■ **What this task involves**:
The listing must be reproduced in full, exactly as it stands.

....

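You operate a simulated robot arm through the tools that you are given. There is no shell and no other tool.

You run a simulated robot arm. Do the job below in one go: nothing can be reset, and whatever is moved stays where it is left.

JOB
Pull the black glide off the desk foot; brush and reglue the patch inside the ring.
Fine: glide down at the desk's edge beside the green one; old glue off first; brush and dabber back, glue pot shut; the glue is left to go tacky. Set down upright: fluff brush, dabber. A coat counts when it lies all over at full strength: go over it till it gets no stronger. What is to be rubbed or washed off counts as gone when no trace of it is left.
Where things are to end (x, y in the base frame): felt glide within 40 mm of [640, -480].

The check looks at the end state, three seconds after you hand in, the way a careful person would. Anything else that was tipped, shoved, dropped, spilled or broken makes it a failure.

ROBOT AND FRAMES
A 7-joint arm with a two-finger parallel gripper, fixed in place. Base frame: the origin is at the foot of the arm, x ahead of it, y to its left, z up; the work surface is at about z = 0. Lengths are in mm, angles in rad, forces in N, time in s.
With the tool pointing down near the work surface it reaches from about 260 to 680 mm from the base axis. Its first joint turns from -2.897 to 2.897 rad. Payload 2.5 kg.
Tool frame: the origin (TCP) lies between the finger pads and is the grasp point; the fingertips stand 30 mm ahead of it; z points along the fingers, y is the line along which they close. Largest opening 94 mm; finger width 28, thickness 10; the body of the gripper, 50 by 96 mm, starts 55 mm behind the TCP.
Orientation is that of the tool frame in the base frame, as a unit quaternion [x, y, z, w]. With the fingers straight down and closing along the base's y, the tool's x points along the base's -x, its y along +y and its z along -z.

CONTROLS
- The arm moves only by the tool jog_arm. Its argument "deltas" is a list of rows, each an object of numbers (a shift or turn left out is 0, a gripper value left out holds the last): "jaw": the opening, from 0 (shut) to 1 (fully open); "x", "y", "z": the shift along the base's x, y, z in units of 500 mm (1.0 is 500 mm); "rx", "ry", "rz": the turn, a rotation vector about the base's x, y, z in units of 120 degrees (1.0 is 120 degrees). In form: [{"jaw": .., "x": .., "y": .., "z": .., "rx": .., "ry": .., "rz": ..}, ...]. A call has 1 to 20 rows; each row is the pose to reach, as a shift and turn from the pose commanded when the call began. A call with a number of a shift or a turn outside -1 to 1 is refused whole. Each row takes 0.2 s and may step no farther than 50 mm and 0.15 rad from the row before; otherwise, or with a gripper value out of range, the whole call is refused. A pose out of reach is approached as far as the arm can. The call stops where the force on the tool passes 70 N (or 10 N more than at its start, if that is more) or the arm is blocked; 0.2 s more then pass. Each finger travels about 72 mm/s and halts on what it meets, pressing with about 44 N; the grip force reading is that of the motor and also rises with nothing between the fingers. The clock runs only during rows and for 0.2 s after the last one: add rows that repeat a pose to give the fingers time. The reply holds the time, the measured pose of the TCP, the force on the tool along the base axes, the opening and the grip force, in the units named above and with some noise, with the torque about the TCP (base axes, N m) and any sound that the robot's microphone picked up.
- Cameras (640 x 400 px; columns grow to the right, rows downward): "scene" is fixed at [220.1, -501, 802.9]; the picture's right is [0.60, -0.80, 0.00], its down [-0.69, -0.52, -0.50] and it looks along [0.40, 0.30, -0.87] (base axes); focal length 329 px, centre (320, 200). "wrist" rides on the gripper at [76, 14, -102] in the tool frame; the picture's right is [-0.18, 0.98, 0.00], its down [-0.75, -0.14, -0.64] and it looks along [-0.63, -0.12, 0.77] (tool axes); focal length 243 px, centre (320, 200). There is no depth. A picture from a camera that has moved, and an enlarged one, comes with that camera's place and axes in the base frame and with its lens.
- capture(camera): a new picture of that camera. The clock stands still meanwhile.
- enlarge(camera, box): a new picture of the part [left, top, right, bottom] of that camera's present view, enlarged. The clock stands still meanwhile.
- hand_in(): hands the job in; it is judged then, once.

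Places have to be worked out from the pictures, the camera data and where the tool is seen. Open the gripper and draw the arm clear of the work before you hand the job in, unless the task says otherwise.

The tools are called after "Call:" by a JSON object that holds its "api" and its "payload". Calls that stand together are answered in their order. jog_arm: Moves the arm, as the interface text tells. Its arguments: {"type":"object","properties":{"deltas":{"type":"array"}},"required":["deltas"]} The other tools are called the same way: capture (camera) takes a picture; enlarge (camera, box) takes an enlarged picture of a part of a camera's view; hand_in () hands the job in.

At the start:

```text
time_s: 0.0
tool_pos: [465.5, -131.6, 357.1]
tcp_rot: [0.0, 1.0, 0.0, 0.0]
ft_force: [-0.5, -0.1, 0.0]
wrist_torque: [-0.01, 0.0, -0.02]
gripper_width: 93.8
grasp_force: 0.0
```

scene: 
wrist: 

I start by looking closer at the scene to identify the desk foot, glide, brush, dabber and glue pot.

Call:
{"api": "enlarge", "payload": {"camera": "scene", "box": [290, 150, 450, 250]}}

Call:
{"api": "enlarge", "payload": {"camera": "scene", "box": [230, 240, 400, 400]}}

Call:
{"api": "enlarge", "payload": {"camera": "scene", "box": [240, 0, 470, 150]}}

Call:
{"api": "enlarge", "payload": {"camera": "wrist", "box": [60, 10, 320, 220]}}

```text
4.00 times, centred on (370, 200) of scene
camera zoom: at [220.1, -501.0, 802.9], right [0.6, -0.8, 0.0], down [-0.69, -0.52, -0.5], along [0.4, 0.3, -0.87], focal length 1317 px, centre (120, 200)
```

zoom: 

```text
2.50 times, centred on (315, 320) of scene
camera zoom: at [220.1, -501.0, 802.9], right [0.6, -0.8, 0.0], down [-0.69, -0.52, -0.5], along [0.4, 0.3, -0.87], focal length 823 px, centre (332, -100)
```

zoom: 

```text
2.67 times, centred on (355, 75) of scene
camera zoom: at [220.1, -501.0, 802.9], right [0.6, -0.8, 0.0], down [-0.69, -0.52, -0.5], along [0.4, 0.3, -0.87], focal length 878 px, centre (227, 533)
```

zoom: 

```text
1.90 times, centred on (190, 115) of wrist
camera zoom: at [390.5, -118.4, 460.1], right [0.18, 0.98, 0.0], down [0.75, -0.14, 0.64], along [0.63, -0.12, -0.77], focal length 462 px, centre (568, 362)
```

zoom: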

....

■ **Finished answer**:
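You operate a simulated robot arm through the tools that you are given. There is no shell and no other tool.

You run a simulated robot arm. Do the job below in one go: nothing can be reset, and whatever is moved stays where it is left.

JOB
Pull the black glide off the desk foot; brush and reglue the patch inside the ring.
Fine: glide down at the desk's edge beside the green one; old glue off first; brush and dabber back, glue pot shut; the glue is left to go tacky. Set down upright: fluff brush, dabber. A coat counts when it lies all over at full strength: go over it till it gets no stronger. What is to be rubbed or washed off counts as gone when no trace of it is left.
Where things are to end (x, y in the base frame): felt glide within 40 mm of [640, -480].

The check looks at the end state, three seconds after you hand in, the way a careful person would. Anything else that was tipped, shoved, dropped, spilled or broken makes it a failure.

ROBOT AND FRAMES
A 7-joint arm with a two-finger parallel gripper, fixed in place. Base frame: the origin is at the foot of the arm, x ahead of it, y to its left, z up; the work surface is at about z = 0. Lengths are in mm, angles in rad, forces in N, time in s.
With the tool pointing down near the work surface it reaches from about 260 to 680 mm from the base axis. Its first joint turns from -2.897 to 2.897 rad. Payload 2.5 kg.
Tool frame: the origin (TCP) lies between the finger pads and is the grasp point; the fingertips stand 30 mm ahead of it; z points along the fingers, y is the line along which they close. Largest opening 94 mm; finger width 28, thickness 10; the body of the gripper, 50 by 96 mm, starts 55 mm behind the TCP.
Orientation is that of the tool frame in the base frame, as a unit quaternion [x, y, z, w]. With the fingers straight down and closing along the base's y, the tool's x points along the base's -x, its y along +y and its z along -z.

CONTROLS
- The arm moves only by the tool jog_arm. Its argument "deltas" is a list of rows, each an object of numbers (a shift or turn left out is 0, a gripper value left out holds the last): "jaw": the opening, from 0 (shut) to 1 (fully open); "x", "y", "z": the shift along the base's x, y, z in units of 500 mm (1.0 is 500 mm); "rx", "ry", "rz": the turn, a rotation vector about the base's x, y, z in units of 120 degrees (1.0 is 120 degrees). In form: [{"jaw": .., "x": .., "y": .., "z": .., "rx": .., "ry": .., "rz": ..}, ...]. A call has 1 to 20 rows; each row is the pose to reach, as a shift and turn from the pose commanded when the call began. A call with a number of a shift or a turn outside -1 to 1 is refused whole. Each row takes 0.2 s and may step no farther than 50 mm and 0.15 rad from the row before; otherwise, or with a gripper value out of range, the whole call is refused. A pose out of reach is approached as far as the arm can. The call stops where the force on the tool passes 70 N (or 10 N more than at its start, if that is more) or the arm is blocked; 0.2 s more then pass. Each finger travels about 72 mm/s and halts on what it meets, pressing with about 44 N; the grip force reading is that of the motor and also rises with nothing between the fingers. The clock runs only during rows and for 0.2 s after the last one: add rows that repeat a pose to give the fingers time. The reply holds the time, the measured pose of the TCP, the force on the tool along the base axes, the opening and the grip force, in the units named above and with some noise, with the torque about the TCP (base axes, N m) and any sound that the robot's microphone picked up.
- Cameras (640 x 400 px; columns grow to the right, rows downward): "scene" is fixed at [220.1, -501, 802.9]; the picture's right is [0.60, -0.80, 0.00], its down [-0.69, -0.52, -0.50] and it looks along [0.40, 0.30, -0.87] (base axes); focal length 329 px, centre (320, 200). "wrist" rides on the gripper at [76, 14, -102] in the tool frame; the picture's right is [-0.18, 0.98, 0.00], its down [-0.75, -0.14, -0.64] and it looks along [-0.63, -0.12, 0.77] (tool axes); focal length 243 px, centre (320, 200). There is no depth. A picture from a camera that has moved, and an enlarged one, comes with that camera's place and axes in the base frame and with its lens.
- capture(camera): a new picture of that camera. The clock stands still meanwhile.
- enlarge(camera, box): a new picture of the part [left, top, right, bottom] of that camera's present view, enlarged. The clock stands still meanwhile.
- hand_in(): hands the job in; it is judged then, once.

Places have to be worked out from the pictures, the camera data and where the tool is seen. Open the gripper and draw the arm clear of the work before you hand the job in, unless the task says otherwise.

The tools are called after "Call:" by a JSON object that holds its "api" and its "payload". Calls that stand together are answered in their order. jog_arm: Moves the arm, as the interface text tells. Its arguments: {"type":"object","properties":{"deltas":{"type":"array"}},"required":["deltas"]} The other tools are called the same way: capture (camera) takes a picture; enlarge (camera, box) takes an enlarged picture of a part of a camera's view; hand_in () hands the job in.

At the start:

```text
time_s: 0.0
tool_pos: [465.5, -131.6, 357.1]
tcp_rot: [0.0, 1.0, 0.0, 0.0]
ft_force: [-0.5, -0.1, 0.0]
wrist_torque: [-0.01, 0.0, -0.02]
gripper_width: 93.8
grasp_force: 0.0
```

scene: 
wrist: 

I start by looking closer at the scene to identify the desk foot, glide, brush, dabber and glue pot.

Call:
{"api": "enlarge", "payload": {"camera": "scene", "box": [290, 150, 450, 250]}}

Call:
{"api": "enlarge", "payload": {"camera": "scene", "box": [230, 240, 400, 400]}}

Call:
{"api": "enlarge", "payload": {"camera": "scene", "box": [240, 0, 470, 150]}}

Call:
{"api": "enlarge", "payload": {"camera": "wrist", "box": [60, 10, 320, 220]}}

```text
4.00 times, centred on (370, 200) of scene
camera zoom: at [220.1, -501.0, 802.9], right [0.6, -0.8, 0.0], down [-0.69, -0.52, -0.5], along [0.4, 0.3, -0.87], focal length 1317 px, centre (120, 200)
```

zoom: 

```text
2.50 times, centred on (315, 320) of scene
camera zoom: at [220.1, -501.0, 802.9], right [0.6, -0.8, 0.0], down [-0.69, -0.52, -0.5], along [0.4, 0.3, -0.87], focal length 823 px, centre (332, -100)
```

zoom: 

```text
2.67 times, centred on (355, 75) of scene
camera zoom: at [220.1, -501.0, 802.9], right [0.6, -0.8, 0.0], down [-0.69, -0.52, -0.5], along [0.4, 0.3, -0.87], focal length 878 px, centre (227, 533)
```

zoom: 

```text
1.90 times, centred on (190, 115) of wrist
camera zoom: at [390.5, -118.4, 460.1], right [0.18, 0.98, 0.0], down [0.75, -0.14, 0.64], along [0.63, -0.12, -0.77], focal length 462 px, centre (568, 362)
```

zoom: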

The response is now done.